Grant, que je retrouvai le lendemain, avait réuni quelques hommes du Sorombo et se préparait à marcher sur mes traces. Je lui fis part de ma mésaventure et de mes anxiétés qui étaient fort grandes. Je ne savais dans le fait à quoi me décider. Toute autre ressource venant à me faire défaut, je songeais à construire un radeau sur la pointe méridionale du N’yanza, et à tâcher de remonter ainsi jusqu’au Nil.

Mon agitation d’esprit ne me laissa pas jouir longtemps du plaisir de causer avec Grant, et me faisant suivre de Bombay, je continuai ma route vers Kaseh.
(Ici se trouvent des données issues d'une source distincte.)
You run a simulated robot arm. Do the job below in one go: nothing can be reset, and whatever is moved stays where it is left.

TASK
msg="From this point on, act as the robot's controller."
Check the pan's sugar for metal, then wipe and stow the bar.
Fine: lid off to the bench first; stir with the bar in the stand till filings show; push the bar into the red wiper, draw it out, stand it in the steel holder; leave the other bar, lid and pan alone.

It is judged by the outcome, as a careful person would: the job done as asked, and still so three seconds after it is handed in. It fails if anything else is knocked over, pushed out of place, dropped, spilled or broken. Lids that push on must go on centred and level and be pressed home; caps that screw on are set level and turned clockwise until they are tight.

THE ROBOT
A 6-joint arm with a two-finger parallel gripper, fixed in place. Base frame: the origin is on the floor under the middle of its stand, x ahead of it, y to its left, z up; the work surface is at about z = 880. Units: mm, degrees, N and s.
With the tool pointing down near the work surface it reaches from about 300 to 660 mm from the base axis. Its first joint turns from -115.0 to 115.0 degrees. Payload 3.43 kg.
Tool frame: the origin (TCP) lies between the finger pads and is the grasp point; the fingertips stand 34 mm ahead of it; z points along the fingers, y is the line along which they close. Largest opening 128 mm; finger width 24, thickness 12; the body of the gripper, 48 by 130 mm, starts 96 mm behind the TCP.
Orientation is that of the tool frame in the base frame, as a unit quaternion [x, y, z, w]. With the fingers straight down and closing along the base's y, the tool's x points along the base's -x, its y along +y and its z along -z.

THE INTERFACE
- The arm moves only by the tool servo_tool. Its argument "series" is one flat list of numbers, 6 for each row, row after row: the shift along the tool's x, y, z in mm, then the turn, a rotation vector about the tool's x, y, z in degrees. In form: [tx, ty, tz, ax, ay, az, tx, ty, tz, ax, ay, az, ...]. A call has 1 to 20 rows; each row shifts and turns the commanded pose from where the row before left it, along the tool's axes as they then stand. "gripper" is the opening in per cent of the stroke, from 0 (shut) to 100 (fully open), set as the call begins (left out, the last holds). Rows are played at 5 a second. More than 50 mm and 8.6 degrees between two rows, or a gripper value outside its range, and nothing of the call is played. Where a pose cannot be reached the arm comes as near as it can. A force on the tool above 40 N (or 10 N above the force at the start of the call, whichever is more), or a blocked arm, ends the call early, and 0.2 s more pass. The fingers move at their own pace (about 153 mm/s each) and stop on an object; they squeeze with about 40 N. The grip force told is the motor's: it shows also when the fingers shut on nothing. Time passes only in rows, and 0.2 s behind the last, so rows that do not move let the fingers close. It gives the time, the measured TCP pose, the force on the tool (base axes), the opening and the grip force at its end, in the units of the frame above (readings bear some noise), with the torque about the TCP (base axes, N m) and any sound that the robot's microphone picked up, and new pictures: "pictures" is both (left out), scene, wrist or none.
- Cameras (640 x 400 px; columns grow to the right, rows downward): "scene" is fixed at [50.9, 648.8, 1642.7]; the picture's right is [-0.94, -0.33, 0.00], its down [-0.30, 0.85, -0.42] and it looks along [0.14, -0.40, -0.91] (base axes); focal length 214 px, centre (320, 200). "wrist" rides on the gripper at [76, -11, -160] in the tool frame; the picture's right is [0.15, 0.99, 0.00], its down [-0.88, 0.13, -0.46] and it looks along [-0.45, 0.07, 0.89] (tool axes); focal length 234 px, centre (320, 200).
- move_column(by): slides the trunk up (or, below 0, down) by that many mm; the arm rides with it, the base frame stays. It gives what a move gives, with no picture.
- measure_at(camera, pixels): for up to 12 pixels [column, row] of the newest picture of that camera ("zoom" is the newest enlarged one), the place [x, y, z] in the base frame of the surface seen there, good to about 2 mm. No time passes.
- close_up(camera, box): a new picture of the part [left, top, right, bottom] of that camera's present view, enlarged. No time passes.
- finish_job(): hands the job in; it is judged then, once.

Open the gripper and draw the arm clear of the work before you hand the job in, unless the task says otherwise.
Naturel de l’Ouzinza. — Dessin de Émile Bayard.

Le 2 juillet j’arrivai chez Abdalla, le fils aîné de Musa, que je trouvai transformé du tout au tout. Au lieu de l’adolescent que j’avais laissé, s’adonnant à l’ivrognerie et dépourvu de toute élégance extérieure, je voyais une espèce de dandy qui passait des journées entières accroupi comme feu son père sur des monceaux de coussins ; mais il inspirait moins de respect à ses subalternes, et la maison n’était plus montée sur le même pied. Le sheik Saïd, devenu son principal commis, ne le quittait guère, et les Hottentots se dédommageaient chez lui des privations du voyage, mais à mes dépens, bien entendu.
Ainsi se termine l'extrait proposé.